Of course, Marie-France Pisier (Agathe) had problems with flowers in Celine & Julie as well.


The Spider’s Stratagem (1970, Bernardo Bertolucci)

Bertolucci made this the same year as The Conformist. I think I’ve underestimated him because the only movie I’ve watched in the last decade was his underwhelming The Dreamers. Similarities to Surreal Estate: it’s about an outsider entering an enclosed world full of unknown intrigues. Also, both movies have overt Macbeth references. Very elegant camerawork, outdoing the other feature.

Young Athos comes to the town where his militant anti-fascist father (also Athos, and they look identical) lived and was murdered. He meets his father’s mistress Draifa (Alida Valli of The Third Man, schoolmistress of Suspiria), who sets Athos to investigating the murder. The town is hostile to his queries, and Athos feels endangered from all fronts except by creepy Draifa who wants to hook him up with a young niece so he’ll stay. Then when he tries to flee in frustration, the secretive parties suddenly open up.
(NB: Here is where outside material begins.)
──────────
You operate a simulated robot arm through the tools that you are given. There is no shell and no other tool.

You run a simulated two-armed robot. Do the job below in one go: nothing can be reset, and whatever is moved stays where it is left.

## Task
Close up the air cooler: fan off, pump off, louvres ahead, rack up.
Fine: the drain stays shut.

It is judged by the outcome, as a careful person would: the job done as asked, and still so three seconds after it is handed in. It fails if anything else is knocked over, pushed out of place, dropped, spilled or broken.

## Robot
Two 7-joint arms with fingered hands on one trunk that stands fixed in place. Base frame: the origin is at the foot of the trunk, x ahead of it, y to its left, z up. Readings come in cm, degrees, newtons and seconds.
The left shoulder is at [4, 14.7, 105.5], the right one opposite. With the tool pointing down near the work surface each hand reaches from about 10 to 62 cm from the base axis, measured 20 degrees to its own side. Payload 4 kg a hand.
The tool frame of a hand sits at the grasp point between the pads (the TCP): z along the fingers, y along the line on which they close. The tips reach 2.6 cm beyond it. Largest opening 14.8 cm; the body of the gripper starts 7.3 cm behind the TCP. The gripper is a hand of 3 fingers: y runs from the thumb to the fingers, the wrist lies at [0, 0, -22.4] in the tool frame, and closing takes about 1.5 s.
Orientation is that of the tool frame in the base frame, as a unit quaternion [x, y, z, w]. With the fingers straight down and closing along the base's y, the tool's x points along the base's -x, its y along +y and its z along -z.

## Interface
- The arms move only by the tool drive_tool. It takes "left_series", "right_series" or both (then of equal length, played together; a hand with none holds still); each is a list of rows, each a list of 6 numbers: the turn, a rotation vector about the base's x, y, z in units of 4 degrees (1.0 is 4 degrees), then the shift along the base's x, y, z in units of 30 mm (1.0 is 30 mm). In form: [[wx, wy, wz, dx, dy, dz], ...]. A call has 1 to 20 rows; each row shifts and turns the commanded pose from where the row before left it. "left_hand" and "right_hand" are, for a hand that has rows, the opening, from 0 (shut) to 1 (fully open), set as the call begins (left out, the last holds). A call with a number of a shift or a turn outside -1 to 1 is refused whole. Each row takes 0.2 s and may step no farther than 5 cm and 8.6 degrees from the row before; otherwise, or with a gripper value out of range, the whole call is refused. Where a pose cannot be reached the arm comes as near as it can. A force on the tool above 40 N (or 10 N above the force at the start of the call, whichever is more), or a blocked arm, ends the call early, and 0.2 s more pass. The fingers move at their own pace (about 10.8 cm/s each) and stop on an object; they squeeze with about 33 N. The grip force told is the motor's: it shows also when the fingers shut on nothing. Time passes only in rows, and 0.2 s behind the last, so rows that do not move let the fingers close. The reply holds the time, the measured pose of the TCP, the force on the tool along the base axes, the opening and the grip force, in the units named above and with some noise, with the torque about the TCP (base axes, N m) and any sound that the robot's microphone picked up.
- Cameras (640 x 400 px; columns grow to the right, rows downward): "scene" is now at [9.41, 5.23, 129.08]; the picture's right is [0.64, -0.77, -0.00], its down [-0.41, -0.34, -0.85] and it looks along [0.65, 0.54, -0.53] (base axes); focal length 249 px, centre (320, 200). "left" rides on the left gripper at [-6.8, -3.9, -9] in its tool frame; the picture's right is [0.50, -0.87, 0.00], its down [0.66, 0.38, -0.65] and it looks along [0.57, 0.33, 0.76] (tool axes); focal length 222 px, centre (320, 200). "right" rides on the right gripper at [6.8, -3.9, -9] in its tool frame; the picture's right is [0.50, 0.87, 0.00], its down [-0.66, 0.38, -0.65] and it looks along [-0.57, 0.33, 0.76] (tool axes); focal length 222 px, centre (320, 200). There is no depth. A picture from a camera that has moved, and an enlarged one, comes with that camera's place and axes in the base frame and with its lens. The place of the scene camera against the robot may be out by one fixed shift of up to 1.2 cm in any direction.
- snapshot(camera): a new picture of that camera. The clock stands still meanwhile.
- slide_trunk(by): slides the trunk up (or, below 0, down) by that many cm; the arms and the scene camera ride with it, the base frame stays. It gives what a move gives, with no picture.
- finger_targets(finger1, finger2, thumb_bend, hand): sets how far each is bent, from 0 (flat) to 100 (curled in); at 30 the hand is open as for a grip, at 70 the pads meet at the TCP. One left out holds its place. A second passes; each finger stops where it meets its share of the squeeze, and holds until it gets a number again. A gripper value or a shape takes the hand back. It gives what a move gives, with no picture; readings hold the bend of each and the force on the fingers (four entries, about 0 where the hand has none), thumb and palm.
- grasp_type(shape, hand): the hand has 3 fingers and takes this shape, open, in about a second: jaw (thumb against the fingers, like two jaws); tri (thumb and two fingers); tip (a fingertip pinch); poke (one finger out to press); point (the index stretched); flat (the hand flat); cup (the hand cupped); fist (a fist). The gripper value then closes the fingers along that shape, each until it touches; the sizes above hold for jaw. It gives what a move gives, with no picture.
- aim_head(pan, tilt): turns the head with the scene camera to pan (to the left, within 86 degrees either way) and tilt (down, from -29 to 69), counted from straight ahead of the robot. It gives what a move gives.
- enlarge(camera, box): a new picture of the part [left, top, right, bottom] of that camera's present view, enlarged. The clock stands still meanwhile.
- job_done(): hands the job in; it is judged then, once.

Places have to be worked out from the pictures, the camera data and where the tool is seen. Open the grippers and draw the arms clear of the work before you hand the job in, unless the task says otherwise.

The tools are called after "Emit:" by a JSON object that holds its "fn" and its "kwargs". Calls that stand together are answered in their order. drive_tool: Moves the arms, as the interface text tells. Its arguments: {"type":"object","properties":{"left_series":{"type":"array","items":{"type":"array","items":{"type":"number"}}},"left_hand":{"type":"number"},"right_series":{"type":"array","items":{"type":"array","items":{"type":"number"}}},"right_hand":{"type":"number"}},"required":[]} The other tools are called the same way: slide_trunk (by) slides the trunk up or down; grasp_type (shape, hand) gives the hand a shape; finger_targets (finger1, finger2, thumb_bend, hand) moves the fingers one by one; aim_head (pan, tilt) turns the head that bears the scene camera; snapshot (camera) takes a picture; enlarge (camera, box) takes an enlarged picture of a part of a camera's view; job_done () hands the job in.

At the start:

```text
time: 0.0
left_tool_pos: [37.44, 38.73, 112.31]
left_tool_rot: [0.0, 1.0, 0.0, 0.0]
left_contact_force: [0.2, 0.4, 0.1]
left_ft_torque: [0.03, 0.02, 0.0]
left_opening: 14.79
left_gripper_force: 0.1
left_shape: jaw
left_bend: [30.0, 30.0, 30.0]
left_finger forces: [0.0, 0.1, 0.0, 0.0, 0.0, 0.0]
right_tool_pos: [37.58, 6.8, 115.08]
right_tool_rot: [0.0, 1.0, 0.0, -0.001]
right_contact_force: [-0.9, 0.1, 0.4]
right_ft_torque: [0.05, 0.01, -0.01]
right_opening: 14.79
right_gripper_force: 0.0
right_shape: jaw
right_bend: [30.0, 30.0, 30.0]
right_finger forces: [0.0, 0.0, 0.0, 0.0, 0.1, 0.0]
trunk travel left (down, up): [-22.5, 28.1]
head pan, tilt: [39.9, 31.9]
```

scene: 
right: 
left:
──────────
The main suspect was fascist Beccaccia, who finally tells Athos “unfortunately, it wasn’t us who killed your father.” Elder Athos’s three friends, who seem alternately welcoming and sinister, finally give up the plot – that Athos had ratted on his own group when they’d planned to bomb a visiting Mussolini, then had allowed them to shoot him instead, martyring him for the cause.

Ebert:

He’s on a strange sort of quest. He doesn’t seem to really care much who killed his father (if you’ll forgive me for not taking the plot at quite face value). In a way, he is his own father, or his father’s alter-ego. Magnani was the only vital life force in the district, and the district defined itself by his energy. Even the fascist brownshirts gained stature and dignity because Magnani opposed them, and Bertolucci demonstrates this with a great scene at an outdoor dance. The brownshirts order the band leader to play the fascist anthem. All dancing stops, and everyone looks at Magnani to see what he’ll do. Coolly, elegantly, he selects the most beautiful girl and begins to dance with her.